To remove rust stains, apply baking soda with a damp sponge to the stain. Scrub gently in circles. Rinse thoroughly so that no residue is left. If ineffective, make a paste of Borax and lemon juice and apply; let dry. Rinse thoroughly. Another option for white fixtures only (never use on colored porcelain): Line fixture with paper towels. Open a window or use a ventilation fan. Close drains, and slowly pour chlorine bleach over paper towels; let soak overnight. Discard towels and rinse the fixture thoroughly. To protect porcelain from future staining and give it a shine, rub lemon oil on with a clean cloth.
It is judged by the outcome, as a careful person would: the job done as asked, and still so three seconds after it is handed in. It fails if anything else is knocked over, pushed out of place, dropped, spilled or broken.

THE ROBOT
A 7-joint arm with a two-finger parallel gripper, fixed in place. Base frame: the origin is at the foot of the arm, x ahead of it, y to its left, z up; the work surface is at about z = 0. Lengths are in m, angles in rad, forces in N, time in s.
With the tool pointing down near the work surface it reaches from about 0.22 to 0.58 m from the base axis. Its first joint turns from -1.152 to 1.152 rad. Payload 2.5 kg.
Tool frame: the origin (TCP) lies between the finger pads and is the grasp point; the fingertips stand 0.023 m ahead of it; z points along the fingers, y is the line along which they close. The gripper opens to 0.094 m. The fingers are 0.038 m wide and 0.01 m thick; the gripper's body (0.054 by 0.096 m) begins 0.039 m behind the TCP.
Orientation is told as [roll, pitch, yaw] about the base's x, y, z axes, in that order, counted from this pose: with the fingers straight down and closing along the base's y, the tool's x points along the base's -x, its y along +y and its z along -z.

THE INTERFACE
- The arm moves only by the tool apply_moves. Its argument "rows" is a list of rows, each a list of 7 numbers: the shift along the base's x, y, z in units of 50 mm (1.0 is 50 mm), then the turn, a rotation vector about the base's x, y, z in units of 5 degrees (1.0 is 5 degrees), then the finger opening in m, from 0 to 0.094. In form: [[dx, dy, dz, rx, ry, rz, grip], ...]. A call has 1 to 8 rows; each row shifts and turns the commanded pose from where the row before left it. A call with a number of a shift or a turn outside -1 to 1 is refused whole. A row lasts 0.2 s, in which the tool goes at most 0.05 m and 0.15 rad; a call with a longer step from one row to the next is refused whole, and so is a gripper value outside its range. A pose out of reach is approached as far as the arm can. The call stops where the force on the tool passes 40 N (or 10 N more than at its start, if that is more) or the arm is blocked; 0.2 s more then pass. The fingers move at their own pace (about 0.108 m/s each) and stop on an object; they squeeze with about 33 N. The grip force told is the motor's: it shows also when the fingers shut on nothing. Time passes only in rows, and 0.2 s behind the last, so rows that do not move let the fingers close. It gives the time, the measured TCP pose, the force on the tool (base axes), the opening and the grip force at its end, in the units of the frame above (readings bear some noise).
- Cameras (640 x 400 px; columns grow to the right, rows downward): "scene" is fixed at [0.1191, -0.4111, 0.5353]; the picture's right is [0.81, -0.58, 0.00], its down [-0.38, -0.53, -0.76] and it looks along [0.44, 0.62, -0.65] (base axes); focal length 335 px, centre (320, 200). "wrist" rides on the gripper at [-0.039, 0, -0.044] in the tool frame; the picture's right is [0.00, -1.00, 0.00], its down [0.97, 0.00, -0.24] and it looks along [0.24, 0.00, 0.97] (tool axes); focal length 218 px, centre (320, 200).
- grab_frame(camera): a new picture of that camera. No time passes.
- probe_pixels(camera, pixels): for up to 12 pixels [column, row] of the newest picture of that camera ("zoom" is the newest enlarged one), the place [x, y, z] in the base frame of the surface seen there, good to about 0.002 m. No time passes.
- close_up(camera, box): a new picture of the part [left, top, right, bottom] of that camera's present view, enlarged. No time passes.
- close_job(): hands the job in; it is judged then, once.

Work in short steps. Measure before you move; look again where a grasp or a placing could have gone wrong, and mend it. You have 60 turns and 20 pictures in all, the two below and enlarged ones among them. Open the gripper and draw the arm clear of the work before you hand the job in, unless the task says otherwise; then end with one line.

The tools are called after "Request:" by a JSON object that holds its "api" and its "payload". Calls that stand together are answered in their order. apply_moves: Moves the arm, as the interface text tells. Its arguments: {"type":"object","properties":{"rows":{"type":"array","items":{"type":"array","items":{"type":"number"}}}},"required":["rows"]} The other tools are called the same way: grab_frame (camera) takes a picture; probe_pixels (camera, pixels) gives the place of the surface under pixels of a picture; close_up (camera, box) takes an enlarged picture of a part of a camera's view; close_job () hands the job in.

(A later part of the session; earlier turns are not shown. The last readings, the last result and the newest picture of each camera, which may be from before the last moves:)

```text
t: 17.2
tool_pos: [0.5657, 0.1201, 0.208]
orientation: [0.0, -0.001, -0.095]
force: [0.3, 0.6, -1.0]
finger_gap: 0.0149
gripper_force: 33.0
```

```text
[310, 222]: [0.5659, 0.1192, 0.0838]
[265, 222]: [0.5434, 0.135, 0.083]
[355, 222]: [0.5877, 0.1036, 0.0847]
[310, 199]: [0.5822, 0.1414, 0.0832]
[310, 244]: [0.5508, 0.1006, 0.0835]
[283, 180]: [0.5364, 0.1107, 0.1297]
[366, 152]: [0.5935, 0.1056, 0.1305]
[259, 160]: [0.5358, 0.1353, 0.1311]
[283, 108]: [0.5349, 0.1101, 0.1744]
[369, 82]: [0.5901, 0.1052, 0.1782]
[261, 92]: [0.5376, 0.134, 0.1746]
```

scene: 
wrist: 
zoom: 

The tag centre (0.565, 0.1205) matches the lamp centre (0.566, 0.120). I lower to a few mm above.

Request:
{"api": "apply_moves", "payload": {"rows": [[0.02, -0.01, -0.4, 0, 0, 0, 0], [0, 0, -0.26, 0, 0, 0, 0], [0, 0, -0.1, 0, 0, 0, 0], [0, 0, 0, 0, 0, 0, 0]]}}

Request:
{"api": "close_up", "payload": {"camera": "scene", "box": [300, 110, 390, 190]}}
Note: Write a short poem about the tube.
Do not apply to the inside bottom of the tub, to avoid a slippery surface.
To repair chips, clean fixture with mild soapy water and dry with a clean cloth. Coat the chip with rubbing alcohol and leave for an hour. Using 400- or 600grit wet/dry sandpaper, sand inside the chip to help the filler adhere. Avoid sanding surrounding area. Wipe with a clean cloth. Choose a porcelain repair kit in a color that matches the fixture. If color is a difficult match, create a custom mix—for instance, mix white filler with almond for a cream color.
Mix the two epoxies for the filler as directed. Apply a thin layer of the filler to the chipped area with the small applicator brush or a toothpick. Let dry. Lightly sand the spot smooth. Repeat process until the chipped area is level with surrounding porcelain. Before the final layer has completely dried, lightly sand for a smooth surface. Let dry 24–72 hours, per manufacturer’s instructions. Avoid scrubbing the repaired spot for a week to ensure bonding.